Last week, London-based World Finance magazine announced that it was reconsidering an award it had presented in March to Syrian businessman Rami Makhlouf, calling it “appropriate to factor in the wider political agenda” after Syrian protestors have been widely vocal about his perceived corrupt business dealings in the country. Makhlouf, the 41-year-old maternal cousin of Syrian president Bashar al-Assad, was commended for “visionary leadership and contribution to the Syrian economy” through his holding company Cham Holdings (Syria’s largest private company), which includes businesses ranging from aviation to telecommunications, energy and banking. Makhlouf’s businesses control more than 60 percent of the Syrian economy. His main property group, BENA holdings, is developing mixed-use, resort and hotel properties on a total of more than three million square meters of land from Aleppo to Damascus. In an email to the Financial Times, later published in an April 20 article, Magda Sakr, chief executive officer of Makhlouf’s telecommunications firm Syriatel, said that “Makhlouf is a businessman and is therefore seeking — as any serious businessman — to get investment opportunities… The fact that he is ‘well connected’ does not make him a criminal who has to justify each contract he gets.” The email went on to ask, “Is somebody going to claim that Mr. Makhlouf’s success was due to him using Syrian intelligence officials to intimidate the Syrian public to use the services of [his] companies?” Makhlouf has been widely criticized by the international media and was sanctioned by the United States Treasury in 2008, banning him from operating with any American person or business.

One big hotel purchase

Monaco resident and Lebanese businessman Toufic Aboukhater has coughed up $643 million to Morgan Stanley Real Estate Funds (MSREF) for seven InterContinental hotels in France, Vienna, Amsterdam, Madrid, Rome, Frankfurt and Budapest, according to a report by the Reuters press agency. Arguably the most prized asset in the portfolio is the Carlton Hotel overlooking the Mediterranean coast in Cannes. MSREF had bought the hotels in 2006 for $925 million using a debt-heavy strategy, with Barclays Capital organizing an assortment of lenders to complete the deal. The reclusive buyer once owned London’s Dorchester Hotel and Monte Carlo’s Grand Hotel, in addition to others throughout Europe.

Eco-design is flourishing

The Build it Green conference held at the end of March highlighted the vitality of eco-friendly living in Lebanon. Host to more than 300 real estate professionals from Lebanon and the Middle East, the conference addressed several aspects of green building. Featured at the conference was a new project by the event sponsor Greenstone. ‘La Broceliande’ in Yarze, outside Beirut, is to be Lebanon’s first residential BREEAM (an environmental assessment method and rating system) green-certified building, scheduled for completion by mid-2012. Fouad Hanna, an architect with Dagher Hanna and Partners, who worked on the La Broceliande project, emphasized the increased demand for green construction in Lebanon. “The interest that we find today is phenomenal compared to even just a few years ago,” he said. “Though consumers focus on quality and location when making purchasing decisions in Lebanon’s real estate industry, quality living and energy cost saving through environmentally-friendly architecture are gaining popularity.”

Jordan retains value

Despite the political unrest in the region, Jordan’s property market has not experienced dampened prices, according to a first quarter report from property consultancy Asteco Property Management, with some residential sales transactions exhibiting higher prices. The report noted that during the first quarter of 2011 the activity of sales and leasing of small and medium sized apartments has kept the same pace as in 2010, partly due to scarcity of land in  high-demand areas and low housing budgets. “The Jordanian government moved swiftly in adopting policy changes… [and] as a result of these changes, which included limitations on price increases and the waiving of transfer fees, Jordan’s property market has shown little sign of slowing,” said Elaine Jones, chief executive officer of Asteco Property Management. However, average apartment sale prices in Amman’s 4th Circle street have decreased by 1 percent to $1,340 per square meter compared to an average price of $1,481 per square meter in Abdoun, the most expensive residential area in Amman.

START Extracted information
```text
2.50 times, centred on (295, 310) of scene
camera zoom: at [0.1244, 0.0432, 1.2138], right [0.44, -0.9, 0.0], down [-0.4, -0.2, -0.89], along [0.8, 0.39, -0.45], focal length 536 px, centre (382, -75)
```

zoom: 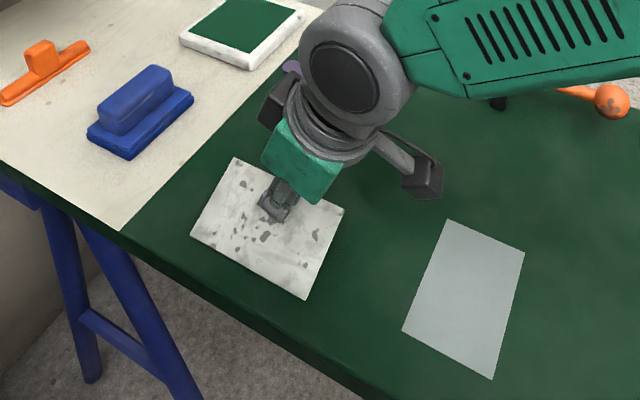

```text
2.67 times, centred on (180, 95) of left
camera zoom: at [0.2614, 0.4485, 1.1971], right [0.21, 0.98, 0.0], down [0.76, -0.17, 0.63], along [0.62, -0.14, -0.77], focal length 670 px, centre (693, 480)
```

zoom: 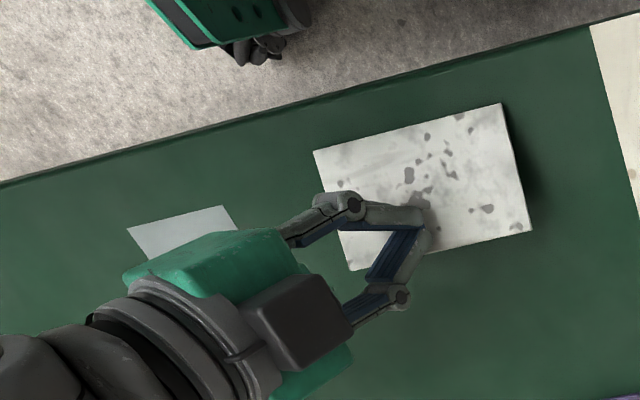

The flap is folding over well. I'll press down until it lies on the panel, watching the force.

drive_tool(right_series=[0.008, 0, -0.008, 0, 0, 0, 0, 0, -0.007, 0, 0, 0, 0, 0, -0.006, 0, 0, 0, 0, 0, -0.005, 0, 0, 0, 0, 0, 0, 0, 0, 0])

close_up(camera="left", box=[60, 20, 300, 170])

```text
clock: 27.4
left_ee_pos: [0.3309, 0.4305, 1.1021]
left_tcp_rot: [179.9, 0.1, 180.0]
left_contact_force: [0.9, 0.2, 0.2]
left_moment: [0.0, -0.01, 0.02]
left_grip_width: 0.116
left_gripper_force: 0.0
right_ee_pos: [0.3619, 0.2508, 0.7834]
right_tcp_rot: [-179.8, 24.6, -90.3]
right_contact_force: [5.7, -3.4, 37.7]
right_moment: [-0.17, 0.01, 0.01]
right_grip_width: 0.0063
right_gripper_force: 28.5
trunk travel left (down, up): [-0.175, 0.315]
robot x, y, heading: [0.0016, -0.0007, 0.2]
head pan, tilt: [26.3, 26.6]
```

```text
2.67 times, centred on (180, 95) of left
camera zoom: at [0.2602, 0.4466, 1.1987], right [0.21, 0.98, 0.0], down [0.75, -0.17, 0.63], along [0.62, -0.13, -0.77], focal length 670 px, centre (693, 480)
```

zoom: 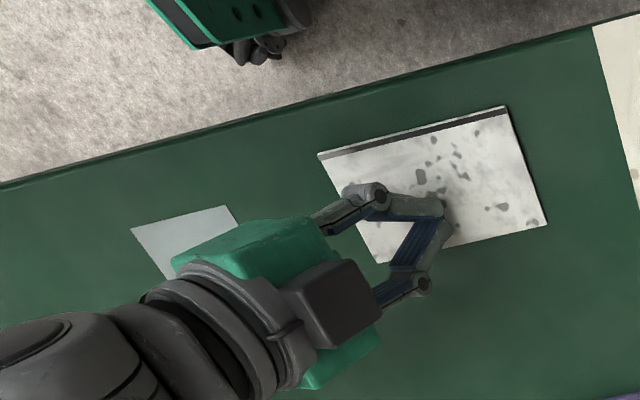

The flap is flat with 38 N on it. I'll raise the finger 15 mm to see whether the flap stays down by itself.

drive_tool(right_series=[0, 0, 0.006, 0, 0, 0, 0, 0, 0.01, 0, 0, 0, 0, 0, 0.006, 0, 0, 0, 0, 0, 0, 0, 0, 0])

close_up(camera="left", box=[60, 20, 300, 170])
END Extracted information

Egyptian land mogul detained

Former Egyptian housing minister Mohammed Ibrahim Suleiman was arrested by Egyptian Authorities on April 6 for allegedly awarding government land to real estate developers in the country for less than fair market prices, according to the Assocated Press. Suleiman, who is the second former housing minister to be arrested since the fall of the government, is believed to have approved biased deals while in office from 1993 to 2006, generating the possibility that land transactions made under previous governments may be annulled, much to the dismay of some regional real estate investors. Authorities also arrested Egyptian businessman Magdi Rasikh, accusing him of purchasing public land through a deal brokered with Suleiman, which indirectly lost the public purse some $100 million. Property companies have already been battling a series of legal challenges after a court ruling last year that an earlier land deal made with the country’s biggest developer, TMG Talaat Moustafa Group, was illegal.

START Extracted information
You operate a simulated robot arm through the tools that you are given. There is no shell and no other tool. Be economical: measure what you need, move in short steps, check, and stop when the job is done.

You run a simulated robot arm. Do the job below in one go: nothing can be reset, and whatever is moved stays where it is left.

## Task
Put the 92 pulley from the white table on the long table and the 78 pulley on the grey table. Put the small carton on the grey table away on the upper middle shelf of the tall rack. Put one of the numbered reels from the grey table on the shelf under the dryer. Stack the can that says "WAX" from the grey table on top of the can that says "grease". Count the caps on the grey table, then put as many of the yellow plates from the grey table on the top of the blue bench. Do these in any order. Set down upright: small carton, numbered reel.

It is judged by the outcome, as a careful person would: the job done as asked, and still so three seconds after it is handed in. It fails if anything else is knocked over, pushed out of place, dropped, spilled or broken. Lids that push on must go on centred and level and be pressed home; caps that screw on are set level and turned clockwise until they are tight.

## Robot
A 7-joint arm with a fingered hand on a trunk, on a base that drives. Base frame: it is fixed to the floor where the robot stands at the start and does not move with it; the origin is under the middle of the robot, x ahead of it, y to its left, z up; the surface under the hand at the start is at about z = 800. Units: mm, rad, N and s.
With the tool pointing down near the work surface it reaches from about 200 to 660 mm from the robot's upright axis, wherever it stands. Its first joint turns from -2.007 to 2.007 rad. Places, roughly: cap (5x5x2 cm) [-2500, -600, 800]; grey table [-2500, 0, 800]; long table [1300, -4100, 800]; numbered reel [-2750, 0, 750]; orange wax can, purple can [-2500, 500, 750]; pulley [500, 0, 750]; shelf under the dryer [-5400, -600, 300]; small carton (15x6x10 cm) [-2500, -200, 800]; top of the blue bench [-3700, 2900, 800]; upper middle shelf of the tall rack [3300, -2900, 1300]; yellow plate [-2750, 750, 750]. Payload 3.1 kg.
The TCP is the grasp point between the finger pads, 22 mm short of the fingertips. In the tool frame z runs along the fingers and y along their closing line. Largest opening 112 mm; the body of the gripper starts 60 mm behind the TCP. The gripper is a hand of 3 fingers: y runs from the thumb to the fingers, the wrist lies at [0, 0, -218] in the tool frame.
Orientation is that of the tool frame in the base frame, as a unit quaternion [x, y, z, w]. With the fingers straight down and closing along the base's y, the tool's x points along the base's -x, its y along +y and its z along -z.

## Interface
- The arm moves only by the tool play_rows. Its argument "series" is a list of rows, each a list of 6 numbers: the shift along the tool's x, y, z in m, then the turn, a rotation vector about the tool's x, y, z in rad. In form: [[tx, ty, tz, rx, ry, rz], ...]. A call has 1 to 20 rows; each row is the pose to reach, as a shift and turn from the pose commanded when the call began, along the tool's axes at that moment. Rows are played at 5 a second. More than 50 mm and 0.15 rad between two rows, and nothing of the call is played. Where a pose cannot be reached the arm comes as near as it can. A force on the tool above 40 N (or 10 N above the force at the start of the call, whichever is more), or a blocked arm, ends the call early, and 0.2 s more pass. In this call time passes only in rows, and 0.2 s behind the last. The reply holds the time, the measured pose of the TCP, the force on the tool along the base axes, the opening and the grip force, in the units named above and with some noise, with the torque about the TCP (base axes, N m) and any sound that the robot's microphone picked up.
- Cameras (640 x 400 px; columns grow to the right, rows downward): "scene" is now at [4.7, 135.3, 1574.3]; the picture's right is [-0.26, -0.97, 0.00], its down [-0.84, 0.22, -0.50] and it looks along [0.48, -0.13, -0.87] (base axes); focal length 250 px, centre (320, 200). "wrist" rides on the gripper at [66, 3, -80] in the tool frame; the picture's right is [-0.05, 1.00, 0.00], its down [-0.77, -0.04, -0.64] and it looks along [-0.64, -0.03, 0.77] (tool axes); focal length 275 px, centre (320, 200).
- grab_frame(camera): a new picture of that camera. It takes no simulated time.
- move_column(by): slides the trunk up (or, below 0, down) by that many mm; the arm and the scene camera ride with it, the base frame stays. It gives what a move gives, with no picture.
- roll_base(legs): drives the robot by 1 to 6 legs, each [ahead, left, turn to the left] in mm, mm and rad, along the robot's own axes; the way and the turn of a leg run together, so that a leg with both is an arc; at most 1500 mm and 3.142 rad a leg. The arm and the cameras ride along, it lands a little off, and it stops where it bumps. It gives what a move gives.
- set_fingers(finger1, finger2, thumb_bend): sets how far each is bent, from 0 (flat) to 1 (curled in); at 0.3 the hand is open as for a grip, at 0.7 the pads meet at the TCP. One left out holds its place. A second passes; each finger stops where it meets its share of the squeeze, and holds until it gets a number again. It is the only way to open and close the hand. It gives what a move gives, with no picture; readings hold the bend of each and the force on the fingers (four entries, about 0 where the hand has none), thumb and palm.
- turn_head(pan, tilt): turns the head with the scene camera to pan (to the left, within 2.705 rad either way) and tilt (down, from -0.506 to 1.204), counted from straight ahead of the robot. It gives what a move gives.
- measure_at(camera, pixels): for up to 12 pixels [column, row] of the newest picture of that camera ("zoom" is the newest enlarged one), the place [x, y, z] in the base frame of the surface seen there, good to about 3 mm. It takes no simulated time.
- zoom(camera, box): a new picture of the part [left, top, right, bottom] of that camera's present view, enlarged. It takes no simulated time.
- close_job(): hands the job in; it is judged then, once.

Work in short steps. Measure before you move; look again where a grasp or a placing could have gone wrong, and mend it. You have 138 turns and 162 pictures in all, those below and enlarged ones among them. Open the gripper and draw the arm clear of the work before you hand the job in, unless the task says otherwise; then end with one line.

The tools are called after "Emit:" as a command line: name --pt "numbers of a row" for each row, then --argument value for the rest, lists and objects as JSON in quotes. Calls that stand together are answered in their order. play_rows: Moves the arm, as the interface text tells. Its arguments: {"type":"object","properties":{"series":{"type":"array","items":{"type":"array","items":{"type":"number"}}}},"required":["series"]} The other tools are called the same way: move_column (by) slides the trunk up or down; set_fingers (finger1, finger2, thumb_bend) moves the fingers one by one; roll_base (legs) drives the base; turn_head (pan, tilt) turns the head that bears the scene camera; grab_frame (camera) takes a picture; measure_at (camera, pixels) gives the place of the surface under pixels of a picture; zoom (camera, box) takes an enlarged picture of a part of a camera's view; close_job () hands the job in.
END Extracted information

Coughing up for the coppers

Construction company Saudi Oger – owned by the family of the Lebanese Caretaker Prime Minister Saad Hariri – plans to finance the construction of police training facilities in Saudi Arabia with a $2 billion syndicated loan. Saudi Oger last participated in the loan market in August 2010, borrowing $250 million via Credit Agricole, which will mature in December 2014. Bank sources claim that Saudi Oger has nearly reached the limits of its credit lines and has been trying to diversify its financing beyond domestic banks. According to Maktoob, Deutsche Bank has been attempting to put together a syndication of small banks to provide the loans. Similarly, lenders have each been asked to contribute $200 million.